The HNIC Report

Take Out the Trash Day Strikes Again

by Dax-Devlon Ross

Years ago someone — I forget who or where —  told me that if I read no other paper through the week, I should always read the Saturday edition. I wondered why. After all, chances are Saturday is the one day people won’t be reading the paper as dutifully and are more likely to bypass the news. Then I saw this episode of The West Wing and it clicked. Fact is, the Saturday NY Times is my one must-read paper of the week. Over time I’ve learned it’s where unpopular stories go to die. This week was no exception. While most of us were preparing for the Hurricane, this past Saturday’s paper had a doozy: 27% pay raises for state judges!
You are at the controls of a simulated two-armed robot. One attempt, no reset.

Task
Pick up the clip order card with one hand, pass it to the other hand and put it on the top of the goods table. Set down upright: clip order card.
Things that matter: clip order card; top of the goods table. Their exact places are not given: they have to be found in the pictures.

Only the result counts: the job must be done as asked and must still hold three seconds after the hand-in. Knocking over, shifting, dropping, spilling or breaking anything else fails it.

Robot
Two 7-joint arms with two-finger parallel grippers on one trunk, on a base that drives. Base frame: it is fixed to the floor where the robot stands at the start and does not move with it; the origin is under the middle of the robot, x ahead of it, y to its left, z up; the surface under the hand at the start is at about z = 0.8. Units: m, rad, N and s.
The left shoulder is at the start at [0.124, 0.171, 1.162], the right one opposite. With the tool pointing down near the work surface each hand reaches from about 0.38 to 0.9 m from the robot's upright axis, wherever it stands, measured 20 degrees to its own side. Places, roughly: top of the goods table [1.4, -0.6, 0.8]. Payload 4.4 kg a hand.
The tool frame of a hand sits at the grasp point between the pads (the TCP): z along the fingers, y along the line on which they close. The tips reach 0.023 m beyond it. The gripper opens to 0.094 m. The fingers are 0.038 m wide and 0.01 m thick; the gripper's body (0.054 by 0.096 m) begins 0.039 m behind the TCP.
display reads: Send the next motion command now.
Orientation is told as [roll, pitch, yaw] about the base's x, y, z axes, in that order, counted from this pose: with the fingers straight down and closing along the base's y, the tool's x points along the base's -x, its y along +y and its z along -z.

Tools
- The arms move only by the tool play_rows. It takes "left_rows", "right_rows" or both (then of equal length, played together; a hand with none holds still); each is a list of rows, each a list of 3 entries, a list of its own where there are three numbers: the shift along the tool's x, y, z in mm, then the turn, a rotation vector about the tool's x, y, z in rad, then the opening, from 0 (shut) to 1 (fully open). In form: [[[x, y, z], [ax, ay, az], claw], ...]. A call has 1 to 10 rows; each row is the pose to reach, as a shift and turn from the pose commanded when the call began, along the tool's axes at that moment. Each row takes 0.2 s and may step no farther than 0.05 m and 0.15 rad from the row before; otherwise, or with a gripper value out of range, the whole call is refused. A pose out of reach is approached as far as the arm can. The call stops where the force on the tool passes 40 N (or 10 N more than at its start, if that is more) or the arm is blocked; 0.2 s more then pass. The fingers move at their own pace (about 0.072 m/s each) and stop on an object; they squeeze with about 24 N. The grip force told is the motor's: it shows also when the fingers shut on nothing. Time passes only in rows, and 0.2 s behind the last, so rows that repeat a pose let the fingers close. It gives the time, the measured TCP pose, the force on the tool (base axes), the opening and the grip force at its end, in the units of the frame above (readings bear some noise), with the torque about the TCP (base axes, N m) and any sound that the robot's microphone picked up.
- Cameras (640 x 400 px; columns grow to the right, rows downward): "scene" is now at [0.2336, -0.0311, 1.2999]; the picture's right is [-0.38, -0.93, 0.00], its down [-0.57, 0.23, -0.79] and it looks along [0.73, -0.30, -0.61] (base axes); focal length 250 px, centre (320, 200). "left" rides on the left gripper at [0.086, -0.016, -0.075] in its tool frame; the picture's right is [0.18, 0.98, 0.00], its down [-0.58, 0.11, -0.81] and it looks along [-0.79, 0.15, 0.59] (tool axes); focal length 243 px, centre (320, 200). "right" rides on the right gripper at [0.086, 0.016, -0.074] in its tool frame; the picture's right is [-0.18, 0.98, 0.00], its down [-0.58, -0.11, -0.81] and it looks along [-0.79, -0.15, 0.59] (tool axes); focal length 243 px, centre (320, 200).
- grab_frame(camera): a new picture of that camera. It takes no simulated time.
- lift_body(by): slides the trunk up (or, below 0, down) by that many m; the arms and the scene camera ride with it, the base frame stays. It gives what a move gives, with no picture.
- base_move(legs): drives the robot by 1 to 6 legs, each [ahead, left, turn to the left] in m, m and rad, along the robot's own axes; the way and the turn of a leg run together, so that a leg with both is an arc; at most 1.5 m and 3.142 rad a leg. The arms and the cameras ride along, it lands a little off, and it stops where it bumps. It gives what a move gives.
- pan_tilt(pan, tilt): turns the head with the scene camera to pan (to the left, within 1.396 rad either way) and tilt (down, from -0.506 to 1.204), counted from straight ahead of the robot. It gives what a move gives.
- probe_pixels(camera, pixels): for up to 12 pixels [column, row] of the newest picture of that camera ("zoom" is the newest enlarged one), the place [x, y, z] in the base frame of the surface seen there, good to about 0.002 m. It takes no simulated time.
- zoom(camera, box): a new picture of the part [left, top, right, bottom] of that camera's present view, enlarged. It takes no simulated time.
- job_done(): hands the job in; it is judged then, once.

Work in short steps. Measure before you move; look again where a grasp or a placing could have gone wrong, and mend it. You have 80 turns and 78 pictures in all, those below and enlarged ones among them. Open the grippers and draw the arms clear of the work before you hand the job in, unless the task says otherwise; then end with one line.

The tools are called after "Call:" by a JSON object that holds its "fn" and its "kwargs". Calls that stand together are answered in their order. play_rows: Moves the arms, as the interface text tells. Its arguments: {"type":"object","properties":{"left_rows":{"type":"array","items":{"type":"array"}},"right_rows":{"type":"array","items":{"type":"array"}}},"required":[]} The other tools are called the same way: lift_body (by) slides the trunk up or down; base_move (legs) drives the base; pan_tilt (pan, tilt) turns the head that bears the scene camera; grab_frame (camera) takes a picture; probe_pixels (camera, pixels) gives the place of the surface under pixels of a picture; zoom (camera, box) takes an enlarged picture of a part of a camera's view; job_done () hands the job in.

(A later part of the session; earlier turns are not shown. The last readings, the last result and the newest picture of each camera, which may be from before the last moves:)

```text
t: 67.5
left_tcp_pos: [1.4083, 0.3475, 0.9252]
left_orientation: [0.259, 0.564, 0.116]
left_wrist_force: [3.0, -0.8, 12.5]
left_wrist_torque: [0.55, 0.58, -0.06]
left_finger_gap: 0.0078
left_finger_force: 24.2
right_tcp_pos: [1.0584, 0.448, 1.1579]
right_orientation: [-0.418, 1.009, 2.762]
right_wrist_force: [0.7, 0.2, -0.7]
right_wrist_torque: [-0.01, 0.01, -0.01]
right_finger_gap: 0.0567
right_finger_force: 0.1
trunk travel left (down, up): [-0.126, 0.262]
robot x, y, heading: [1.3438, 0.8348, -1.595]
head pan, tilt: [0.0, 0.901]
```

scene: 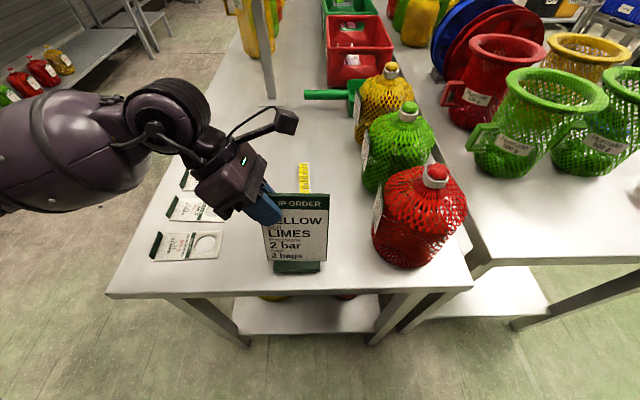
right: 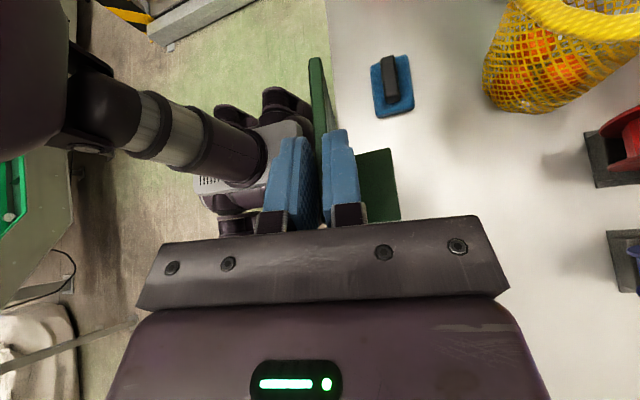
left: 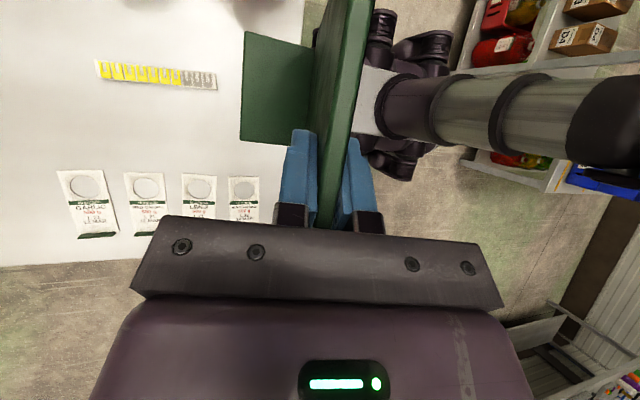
Miraculously, the same Albany budgeteers who want to fire teachers and gut state employee pension programs, found the money to increase judicial pay for an incontrovertibly broken system by an estimated $50,000,000 a year.

Lovely.

10 Things I Learned From Hurricane Irene

by Dax-Devlon Ross

Now that the hurricane has swept through New York, an assortment of Irene-inspired commentaries are sure to crop up in the city’s rags over the next few days. We’ll forget the fear that brought us together in a kind of doomsday dry run and start to point fingers. It’s inevitable, like weeds after a long winter. A few of the headlines I expect to encounter are:

  • ‘Mayor’s Tactics Too Extreme?’
  • ‘False Alarm’
  • ‘Administration Overcompensation?’
  • ‘Angry Residents from [insert a working-class outer borough community] Given Short Shrift?’
  • ‘Commission Formed to Review Administration’s Handling of Hurricane’
  • ‘New Yorkers from All Walks Say Storm Build-up Was Overblown’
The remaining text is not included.